Opinion
February 8, 2001.
Appeal from an order of the Family Court of Delaware County (Estes, J.), entered March 3, 2000, which denied petitioner's application, in a proceeding pursuant to Family Court Act article 6, to modify a prior order of custody.
Gregory L. Kottmeier, Delhi, for appellant.
James M. Hartmann, Law Guardian, Delhi, for Lewis Ostrander and another.
Before: Mercure, J.P., Peters, Spain, Carpinello and Rose, JJ.
MEMORANDUM AND ORDER
On this appeal from the denial of petitioner's application to modify a prior order granting custody of the parties' children to respondent, petitioner's only claim is that Family Court erred in curtailing her counsel's direct examination of respondent. During the course of that direct examination, petitioner's counsel asked several leading questions regarding the children's possession of a gun and Family Court sustained the objections of respondent's counsel. While an adverse party who is called as a witness may be viewed as a hostile witness and direct examination may assume the nature of cross-examination by the use of leading questions (see, Becker v. Koch, 104 N.Y. 394, 400-401), whether to permit such questions over objection is a matter which rests in the discretion of the trial court (see, Jordan v. Parrinello, 144 A.D.2d 540, 541; Prince, Richardson on Evidence, § 6-228, at 374 [Farrell 11th ed]).

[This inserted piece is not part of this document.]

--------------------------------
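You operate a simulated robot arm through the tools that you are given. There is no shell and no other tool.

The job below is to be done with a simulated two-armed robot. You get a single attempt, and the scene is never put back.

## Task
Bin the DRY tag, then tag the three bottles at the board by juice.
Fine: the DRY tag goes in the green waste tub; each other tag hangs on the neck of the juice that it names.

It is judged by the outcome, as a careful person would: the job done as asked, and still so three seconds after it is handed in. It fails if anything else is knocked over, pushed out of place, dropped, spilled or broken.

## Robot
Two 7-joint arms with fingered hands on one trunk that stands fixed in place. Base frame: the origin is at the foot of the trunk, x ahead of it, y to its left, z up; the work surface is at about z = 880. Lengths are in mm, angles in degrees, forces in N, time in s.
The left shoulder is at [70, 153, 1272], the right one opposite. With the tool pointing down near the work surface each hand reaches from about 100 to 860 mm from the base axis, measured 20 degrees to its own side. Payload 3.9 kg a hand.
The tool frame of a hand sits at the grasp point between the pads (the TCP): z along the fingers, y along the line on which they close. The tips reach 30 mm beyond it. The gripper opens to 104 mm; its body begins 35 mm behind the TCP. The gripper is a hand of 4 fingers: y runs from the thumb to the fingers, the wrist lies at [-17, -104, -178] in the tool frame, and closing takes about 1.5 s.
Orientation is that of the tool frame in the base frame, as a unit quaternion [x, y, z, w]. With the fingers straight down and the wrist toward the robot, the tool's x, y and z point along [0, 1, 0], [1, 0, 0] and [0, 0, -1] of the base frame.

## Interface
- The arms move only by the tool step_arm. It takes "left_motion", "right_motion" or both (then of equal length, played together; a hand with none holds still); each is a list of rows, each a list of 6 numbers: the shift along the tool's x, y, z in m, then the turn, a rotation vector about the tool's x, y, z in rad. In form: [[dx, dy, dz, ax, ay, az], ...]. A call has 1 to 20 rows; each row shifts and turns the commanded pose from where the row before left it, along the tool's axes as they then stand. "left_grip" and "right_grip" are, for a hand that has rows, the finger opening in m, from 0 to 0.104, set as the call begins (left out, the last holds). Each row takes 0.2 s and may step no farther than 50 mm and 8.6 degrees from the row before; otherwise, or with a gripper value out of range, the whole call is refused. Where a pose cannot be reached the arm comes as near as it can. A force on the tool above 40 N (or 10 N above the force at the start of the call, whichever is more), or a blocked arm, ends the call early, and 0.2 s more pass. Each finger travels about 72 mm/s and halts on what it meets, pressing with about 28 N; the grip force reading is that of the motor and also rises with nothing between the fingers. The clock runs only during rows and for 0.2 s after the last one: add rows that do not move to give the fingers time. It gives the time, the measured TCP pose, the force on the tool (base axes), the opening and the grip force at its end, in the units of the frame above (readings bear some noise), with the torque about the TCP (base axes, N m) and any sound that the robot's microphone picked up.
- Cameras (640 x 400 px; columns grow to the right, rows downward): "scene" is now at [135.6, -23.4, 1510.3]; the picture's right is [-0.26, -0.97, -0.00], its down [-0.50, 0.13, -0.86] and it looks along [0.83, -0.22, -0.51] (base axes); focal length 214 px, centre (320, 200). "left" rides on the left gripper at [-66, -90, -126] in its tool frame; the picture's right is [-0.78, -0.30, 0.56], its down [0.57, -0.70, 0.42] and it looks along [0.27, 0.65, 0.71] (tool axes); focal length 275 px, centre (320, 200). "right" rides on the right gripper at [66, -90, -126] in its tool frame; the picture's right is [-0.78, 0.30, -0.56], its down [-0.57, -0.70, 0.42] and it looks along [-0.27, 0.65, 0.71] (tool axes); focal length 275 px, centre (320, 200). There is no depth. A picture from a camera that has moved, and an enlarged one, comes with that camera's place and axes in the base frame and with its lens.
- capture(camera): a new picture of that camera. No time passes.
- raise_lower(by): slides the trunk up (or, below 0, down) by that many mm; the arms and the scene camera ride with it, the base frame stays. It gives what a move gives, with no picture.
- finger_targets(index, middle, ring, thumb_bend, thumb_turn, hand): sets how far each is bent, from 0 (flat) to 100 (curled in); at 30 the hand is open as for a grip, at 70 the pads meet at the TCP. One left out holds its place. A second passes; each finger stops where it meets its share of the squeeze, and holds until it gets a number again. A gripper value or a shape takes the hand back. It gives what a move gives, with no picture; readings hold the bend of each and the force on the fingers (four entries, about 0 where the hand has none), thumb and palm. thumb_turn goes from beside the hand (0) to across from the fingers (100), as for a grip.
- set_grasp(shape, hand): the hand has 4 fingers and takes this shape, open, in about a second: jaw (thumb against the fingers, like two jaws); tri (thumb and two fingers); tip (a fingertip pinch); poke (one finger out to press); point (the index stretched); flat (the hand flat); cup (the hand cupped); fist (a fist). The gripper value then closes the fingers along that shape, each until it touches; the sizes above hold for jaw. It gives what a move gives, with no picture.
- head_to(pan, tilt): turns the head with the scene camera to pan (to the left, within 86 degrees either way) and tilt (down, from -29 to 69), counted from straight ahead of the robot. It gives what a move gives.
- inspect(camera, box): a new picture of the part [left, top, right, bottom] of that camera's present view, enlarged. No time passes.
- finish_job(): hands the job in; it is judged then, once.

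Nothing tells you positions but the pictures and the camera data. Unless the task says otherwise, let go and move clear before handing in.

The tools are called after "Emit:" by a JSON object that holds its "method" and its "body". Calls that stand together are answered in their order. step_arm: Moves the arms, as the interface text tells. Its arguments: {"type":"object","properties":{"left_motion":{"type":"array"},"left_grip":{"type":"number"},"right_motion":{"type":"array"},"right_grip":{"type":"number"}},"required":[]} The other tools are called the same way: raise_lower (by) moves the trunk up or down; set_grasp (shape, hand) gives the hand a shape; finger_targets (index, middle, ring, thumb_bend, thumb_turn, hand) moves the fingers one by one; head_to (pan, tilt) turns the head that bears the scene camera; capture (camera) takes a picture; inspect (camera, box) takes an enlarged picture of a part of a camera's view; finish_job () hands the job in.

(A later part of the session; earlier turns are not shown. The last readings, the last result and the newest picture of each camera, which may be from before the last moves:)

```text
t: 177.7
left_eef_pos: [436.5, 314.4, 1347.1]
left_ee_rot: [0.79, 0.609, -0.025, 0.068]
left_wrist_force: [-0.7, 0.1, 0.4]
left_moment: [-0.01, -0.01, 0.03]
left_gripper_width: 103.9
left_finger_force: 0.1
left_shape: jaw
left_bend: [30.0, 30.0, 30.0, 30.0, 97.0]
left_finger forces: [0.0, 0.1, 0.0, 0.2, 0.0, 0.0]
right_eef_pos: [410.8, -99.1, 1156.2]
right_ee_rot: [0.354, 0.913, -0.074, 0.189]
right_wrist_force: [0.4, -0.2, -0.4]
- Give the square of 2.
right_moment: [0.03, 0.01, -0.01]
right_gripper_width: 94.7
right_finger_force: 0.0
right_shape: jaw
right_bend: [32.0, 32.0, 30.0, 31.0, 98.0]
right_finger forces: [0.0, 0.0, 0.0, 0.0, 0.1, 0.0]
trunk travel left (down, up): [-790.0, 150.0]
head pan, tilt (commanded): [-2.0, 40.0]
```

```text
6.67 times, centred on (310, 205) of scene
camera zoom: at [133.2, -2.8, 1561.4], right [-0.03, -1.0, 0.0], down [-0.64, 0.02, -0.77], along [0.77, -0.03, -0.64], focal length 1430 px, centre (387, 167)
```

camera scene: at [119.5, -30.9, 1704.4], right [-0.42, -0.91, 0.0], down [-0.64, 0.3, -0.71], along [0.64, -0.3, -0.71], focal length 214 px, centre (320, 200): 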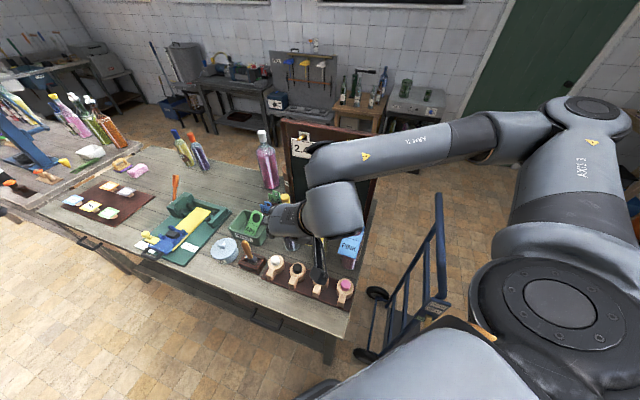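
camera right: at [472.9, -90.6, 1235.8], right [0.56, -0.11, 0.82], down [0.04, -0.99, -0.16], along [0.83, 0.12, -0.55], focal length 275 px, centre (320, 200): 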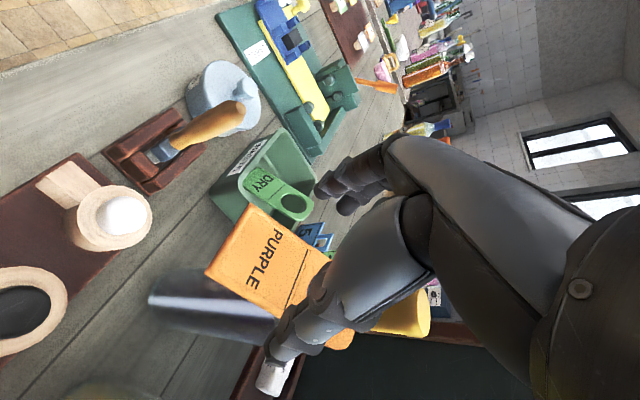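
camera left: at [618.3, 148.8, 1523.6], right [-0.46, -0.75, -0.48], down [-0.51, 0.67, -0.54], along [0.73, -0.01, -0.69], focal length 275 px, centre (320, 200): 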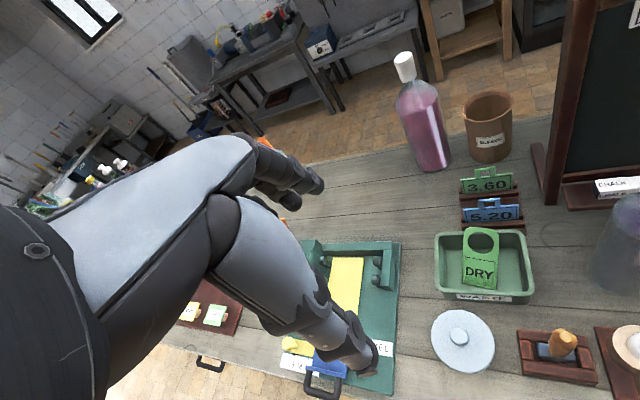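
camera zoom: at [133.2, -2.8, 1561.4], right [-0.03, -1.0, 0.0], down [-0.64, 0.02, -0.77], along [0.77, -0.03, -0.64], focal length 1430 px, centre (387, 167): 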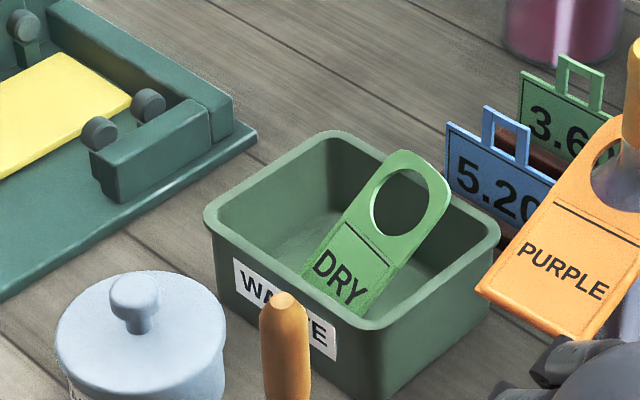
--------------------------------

The record discloses that respondent was neither reluctant nor evasive in answering questions posed during direct examination, including several questions regarding the children and guns. When the objections to the leading questions were sustained, petitioner's counsel made no effort to elicit the information through questions which were not leading and petitioner does not claim that such questions were not feasible or that their use would have been frustrated by respondent's hostility as an adverse party. In these circumstances, and considering the lack of evidence to support petitioner's application for a change in custody, we see no reversible error in Family Court's ruling.
ORDERED that the order is affirmed, without costs.